The basic baked salmon loaf is made from a 15 ounce can of pink salmon, a less expensive option then red salmon, bread crumbs, eggs and spices. Salmon loaf is delicious with tartar sauce or white sauce served with it. This is an old recipe for salmon loaf from my childhood. It was a Lent favorite and inexpensive main course.

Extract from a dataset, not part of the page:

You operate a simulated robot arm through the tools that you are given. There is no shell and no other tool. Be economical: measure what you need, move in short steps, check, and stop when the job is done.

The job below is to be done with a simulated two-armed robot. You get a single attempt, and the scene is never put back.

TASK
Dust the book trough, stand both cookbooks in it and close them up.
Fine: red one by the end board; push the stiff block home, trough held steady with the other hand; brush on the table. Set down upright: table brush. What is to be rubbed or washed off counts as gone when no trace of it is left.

White sauce recipe with tarragon can be found here.
Pink Salmon Loaf
- 1 can (14.75 ounces) pink salmon
- 2 cup soft bread crumbs
- 1/4 cup finely chopped onion
- 2 tablespoons finely chopped pimento
- 2 tablespoons finely chopped bell pepper
- 1/4 cup milk
- 2 eggs
- 1 tablespoon parsley
- 1 tablespoon lemon juice
- 2 tablespoon broth saved from salmon can
- dash of pepper
Preheat oven 350 degrees. Prepare 3 inch by 7 inch loaf pan with shortening.
Drain salmon and save 2 tablespoons broth. Mix all ingredients by hand in a medium bowl until blended and moist. Pat into loaf pan. Cover with foil to keep the moisture in while baking. Bake at 350 degree for 45 minutes. Serve with tartar sauce on the side or drizzle white sauce.